Skip to main content

Paid Family Leave Takes Effect in New York State

Ryan Smith, right, poses with his wife Sarah and children Ashton, 2, and Eden, 6 months, outside their family home, Tuesday, Sept. 20, 2016, in Cranston, Rhode Island. Both of the Smiths were able to take advantage of paid family leave with the birth of their daughter Eden. New York joins California, New Jersey, Rhode Island, Washington, and the District of Columbia in offering paid family leave. (AP Photo/Charles Krupa)

by

More than 200,000 babies are born annually in New York State. This year, new parents will get paid leave to spend time with their newborns thanks to a new law that took effect on January 1. But the Paid Family Leave Law is not just for parents of newborns. Parents of adopted and fostered children also qualify for time off, as well as anyone who needs to take care of a seriously ill loved one, or help out when a family member is deployed abroad on active military duty. Citizenship and immigration status do not affect eligibility. 

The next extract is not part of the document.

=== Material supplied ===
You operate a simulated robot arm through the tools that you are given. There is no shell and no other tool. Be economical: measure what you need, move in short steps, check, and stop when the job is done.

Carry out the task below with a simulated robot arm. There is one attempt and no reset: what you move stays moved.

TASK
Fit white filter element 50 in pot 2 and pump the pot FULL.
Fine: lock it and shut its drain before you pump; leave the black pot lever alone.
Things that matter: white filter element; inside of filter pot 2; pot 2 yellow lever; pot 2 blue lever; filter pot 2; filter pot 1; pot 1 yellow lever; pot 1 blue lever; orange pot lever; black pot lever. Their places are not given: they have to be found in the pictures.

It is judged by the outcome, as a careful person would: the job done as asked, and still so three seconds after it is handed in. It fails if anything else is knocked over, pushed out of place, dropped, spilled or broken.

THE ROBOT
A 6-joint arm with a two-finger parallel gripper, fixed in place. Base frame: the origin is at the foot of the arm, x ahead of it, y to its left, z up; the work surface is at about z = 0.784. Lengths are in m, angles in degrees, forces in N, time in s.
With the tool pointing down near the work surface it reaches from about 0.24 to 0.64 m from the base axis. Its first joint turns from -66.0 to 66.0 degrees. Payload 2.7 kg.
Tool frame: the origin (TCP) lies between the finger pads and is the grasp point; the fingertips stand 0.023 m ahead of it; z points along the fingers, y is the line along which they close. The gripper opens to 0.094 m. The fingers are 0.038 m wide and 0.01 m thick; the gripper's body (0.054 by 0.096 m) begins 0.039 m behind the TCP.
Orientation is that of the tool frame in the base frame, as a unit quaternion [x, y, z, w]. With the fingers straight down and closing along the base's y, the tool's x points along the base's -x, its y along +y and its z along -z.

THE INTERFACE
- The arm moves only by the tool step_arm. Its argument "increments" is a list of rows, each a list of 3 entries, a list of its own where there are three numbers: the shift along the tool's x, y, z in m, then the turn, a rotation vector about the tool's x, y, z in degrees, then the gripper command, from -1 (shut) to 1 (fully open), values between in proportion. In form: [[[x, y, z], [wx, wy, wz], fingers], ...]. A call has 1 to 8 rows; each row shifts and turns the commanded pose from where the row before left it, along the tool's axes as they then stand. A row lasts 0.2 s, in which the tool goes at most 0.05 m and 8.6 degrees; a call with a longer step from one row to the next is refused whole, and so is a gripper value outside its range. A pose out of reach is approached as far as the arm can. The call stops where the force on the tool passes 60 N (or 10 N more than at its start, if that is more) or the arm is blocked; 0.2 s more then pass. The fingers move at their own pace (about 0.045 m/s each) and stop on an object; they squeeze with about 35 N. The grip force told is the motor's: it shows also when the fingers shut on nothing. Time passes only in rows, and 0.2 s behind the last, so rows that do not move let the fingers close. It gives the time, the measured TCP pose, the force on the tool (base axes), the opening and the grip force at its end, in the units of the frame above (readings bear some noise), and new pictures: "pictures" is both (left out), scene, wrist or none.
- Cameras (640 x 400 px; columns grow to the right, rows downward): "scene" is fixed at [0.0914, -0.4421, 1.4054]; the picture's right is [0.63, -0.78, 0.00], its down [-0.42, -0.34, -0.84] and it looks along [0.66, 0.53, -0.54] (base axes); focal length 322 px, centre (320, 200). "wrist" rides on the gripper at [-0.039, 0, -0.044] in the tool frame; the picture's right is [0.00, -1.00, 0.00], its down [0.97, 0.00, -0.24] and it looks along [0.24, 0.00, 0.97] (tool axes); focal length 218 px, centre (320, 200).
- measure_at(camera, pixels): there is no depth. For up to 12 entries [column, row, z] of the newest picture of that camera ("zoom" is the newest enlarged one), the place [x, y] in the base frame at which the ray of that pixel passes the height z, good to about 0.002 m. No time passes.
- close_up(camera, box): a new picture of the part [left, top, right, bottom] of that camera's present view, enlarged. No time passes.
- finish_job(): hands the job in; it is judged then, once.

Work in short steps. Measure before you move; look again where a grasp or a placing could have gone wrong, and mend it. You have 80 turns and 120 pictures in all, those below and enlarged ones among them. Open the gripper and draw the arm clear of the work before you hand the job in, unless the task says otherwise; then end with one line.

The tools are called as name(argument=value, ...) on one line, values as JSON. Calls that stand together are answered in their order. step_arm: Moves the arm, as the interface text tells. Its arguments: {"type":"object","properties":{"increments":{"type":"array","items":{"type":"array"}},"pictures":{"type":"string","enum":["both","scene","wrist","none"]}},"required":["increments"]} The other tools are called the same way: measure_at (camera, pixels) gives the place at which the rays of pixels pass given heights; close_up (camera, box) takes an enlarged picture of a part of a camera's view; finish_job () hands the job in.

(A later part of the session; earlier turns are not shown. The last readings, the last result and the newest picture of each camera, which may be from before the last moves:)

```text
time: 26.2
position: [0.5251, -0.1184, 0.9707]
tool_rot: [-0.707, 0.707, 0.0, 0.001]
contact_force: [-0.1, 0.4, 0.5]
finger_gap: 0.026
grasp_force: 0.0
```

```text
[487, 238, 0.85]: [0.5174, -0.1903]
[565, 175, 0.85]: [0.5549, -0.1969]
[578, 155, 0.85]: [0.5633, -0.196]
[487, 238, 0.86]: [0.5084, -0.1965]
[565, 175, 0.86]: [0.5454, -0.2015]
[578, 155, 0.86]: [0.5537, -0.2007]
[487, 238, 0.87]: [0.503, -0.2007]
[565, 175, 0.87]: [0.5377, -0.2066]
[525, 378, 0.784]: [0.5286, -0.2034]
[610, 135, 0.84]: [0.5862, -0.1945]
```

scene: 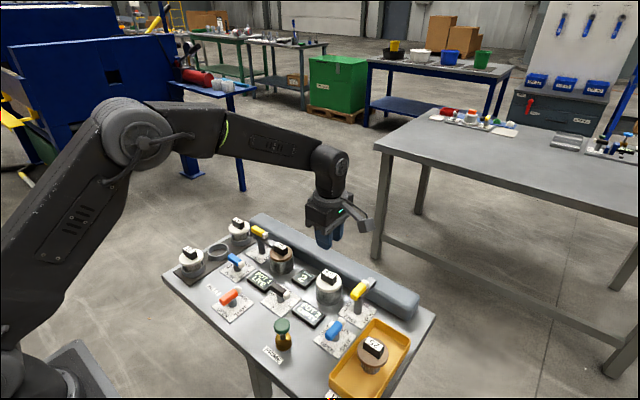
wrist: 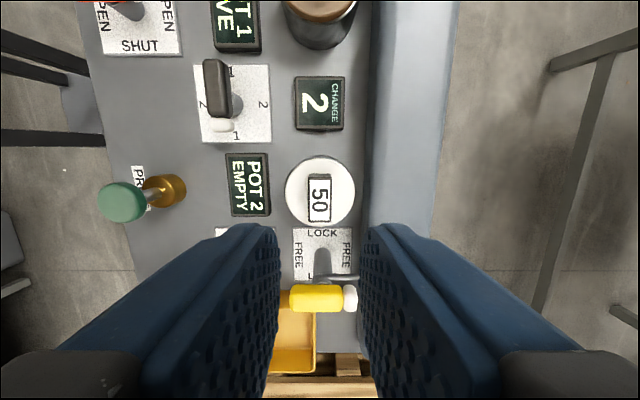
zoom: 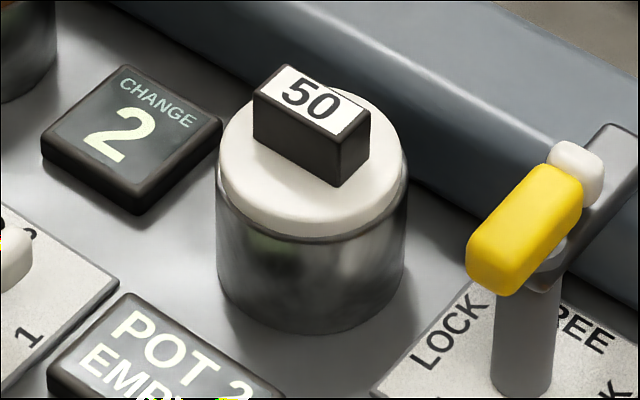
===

Here's how it works: employees across the state will get a small amount deducted from their weekly paycheck, $1.63 at most. Employers won't get saddled with any extra cost, and employees will get 0.67% of their average weekly wage for 12 weeks by the time the law is fully implemented in 2021. 

Nancy Rankin is the Vice President for Policy, Research and Advocacy at the Community Service Society. She said low income New Yorkers stand to benefit the most. 

"For low income New Yorkers, having paid family leave is going to be absolutely life-changing," said Rankin. "For people living paycheck to paycheck, you can't go for six weeks or eight weeks with no paycheck."

Rankin played a lead role in getting paid family leave passed. She said the next step is making sure people know their rights.

"We can pass these great laws, but unless people know about them, they are not going to take advantage of it."